Source extract:
------------------------------

2017-05-18 Thread Vladimir Dubrovin via mailop

It's good practice to read the standard before implementing it.

For permerror, 550 with 5.5.2 status code must be used, it's RFC 7208
requirement for one, who decides to block delivery based on SPF error.
451 with 4.4.3 status code should only be used for temperror, such as
DNS timeout . Using 4xx for permerror is not good for sender, because he
will not be aware e-mail is not delivered before some timeout and there
is little chance for administrator to notice the problem in reasonable
time. For temperror 4xx is used, because there is a high chance the
problem is general (e.g. connectivity issues) and will be resolved.

18.05.2017 19:16, Dominique Rousseau пишет:
> Le Mon, May 15, 2017 at 12:34:30PM -0400, D'Arcy Cain [da...@vex.net] a écrit:
> [... broken SPF ...]
>> My personal preference is to just bounce it and make them fix their
>> records but it is becoming a support problem because the senders are
>> not reading the bounce message which explains the problem and has a
>> link to a page with more detail.  They simply contact our users
>> saying that it must be our problem.

------------------------------

Data shown:
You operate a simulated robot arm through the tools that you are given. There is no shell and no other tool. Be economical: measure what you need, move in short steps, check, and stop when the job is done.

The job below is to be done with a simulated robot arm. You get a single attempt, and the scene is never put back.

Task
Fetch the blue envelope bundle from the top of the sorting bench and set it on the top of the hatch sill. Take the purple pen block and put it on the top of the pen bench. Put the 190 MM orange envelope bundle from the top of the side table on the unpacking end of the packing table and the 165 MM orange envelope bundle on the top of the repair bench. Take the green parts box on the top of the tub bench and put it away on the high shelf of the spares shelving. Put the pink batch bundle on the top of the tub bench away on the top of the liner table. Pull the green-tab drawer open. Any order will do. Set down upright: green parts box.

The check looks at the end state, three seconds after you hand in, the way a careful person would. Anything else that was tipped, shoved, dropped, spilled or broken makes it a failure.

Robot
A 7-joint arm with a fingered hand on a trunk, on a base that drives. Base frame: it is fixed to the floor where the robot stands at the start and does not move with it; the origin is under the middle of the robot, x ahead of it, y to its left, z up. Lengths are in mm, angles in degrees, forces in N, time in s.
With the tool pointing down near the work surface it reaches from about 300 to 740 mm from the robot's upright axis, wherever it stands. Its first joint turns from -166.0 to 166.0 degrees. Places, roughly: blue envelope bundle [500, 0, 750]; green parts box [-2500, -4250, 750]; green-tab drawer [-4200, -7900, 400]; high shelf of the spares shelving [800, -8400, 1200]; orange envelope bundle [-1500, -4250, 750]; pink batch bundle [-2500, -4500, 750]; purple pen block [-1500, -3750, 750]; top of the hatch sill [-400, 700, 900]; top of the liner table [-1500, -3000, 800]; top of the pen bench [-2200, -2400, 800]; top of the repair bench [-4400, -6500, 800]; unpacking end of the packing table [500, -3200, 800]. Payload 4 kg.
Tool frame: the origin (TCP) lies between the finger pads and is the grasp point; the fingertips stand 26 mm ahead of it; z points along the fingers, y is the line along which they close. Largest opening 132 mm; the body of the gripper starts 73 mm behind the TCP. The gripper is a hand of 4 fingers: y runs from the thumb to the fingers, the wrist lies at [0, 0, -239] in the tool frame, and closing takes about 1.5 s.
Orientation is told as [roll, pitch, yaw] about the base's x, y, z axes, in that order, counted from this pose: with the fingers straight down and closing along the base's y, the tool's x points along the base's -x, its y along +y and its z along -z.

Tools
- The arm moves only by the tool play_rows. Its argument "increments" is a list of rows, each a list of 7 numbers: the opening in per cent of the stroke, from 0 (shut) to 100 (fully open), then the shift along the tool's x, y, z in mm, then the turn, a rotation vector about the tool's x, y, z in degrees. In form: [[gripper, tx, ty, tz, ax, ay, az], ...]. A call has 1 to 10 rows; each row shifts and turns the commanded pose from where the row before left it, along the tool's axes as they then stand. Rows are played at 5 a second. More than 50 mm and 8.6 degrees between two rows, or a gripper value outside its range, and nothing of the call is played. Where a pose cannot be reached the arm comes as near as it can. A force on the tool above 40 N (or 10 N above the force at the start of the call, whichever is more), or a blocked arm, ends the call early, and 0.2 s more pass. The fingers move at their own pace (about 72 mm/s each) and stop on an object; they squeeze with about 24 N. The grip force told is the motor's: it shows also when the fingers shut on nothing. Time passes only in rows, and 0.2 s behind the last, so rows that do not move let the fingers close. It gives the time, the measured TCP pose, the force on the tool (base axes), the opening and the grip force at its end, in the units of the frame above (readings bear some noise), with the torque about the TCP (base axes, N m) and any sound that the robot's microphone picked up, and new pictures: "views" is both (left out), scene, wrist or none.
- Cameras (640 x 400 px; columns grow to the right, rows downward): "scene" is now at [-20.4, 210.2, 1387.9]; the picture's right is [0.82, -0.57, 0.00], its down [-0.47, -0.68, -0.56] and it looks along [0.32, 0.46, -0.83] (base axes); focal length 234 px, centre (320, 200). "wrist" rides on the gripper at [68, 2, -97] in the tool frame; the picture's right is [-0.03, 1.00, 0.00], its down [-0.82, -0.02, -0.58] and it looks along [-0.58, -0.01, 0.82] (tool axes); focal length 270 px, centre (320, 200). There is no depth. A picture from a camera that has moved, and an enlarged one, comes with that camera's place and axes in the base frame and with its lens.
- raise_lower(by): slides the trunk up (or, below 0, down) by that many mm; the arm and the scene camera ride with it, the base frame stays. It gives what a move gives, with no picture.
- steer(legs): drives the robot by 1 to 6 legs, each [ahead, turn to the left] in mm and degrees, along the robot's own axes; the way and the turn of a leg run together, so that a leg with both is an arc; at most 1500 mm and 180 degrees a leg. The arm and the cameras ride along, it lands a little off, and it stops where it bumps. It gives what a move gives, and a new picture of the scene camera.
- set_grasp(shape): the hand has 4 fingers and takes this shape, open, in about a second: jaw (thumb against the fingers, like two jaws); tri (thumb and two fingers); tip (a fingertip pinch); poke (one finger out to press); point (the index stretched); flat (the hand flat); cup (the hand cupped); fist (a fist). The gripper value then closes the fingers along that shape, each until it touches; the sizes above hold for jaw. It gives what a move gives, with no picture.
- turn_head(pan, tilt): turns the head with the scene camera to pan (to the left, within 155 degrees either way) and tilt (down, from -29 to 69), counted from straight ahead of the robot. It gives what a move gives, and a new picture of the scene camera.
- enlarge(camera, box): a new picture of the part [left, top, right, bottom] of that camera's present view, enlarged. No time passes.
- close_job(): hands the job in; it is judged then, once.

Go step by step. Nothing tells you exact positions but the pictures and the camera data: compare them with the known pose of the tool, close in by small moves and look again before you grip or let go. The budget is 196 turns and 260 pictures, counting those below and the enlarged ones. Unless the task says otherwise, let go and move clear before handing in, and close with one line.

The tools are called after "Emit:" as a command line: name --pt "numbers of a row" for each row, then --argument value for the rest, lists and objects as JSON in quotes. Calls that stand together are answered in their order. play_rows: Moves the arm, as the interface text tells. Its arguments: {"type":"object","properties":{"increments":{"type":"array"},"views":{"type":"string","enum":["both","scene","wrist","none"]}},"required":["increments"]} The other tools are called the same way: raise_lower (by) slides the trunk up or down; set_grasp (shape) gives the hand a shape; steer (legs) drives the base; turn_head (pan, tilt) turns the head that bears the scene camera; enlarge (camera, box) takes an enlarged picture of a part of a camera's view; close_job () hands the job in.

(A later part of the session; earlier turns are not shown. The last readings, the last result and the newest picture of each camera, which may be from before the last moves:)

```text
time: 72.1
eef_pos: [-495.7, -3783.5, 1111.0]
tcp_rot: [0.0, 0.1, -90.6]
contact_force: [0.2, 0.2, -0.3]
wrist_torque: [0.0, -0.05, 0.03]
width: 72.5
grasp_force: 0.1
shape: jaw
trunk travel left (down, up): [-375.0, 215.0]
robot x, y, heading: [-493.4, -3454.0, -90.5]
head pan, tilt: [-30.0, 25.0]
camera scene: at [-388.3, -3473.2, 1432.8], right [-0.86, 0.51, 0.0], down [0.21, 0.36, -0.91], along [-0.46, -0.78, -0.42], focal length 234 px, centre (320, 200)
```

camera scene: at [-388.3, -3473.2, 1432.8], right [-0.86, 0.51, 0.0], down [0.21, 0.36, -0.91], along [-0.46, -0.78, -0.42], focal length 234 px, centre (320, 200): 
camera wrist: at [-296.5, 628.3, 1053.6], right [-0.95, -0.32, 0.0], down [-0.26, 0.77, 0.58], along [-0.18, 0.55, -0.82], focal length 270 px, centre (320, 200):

------------------------------

Goals:
**a)** Give the stretch of the source extract that starts with "2017-05-18 Thread Vladimir" and ends with "on SPF error.", unchanged.
**b)** Carry the source extract on from its last sentence.

Task-by-task answers:
**a)**
2017-05-18 Thread Vladimir Dubrovin via mailop

It's good practice to read the standard before implementing it.

For permerror, 550 with 5.5.2 status code must be used, it's RFC 7208
requirement for one, who decides to block delivery based on SPF error.

**b)**
> You could soft-bounce with 4xx error code stating the problem
> encountered. The "good" sending administrators would then view their
> outgoing queues growing, have a clue about the problem, correct it, and
> let the spool catch-up.
> For the "bad" ones, their queues would pile up anf finally bounce to
> their users.
>
> Else, I would consider "broken SPF" as "no SPF" rather than fail.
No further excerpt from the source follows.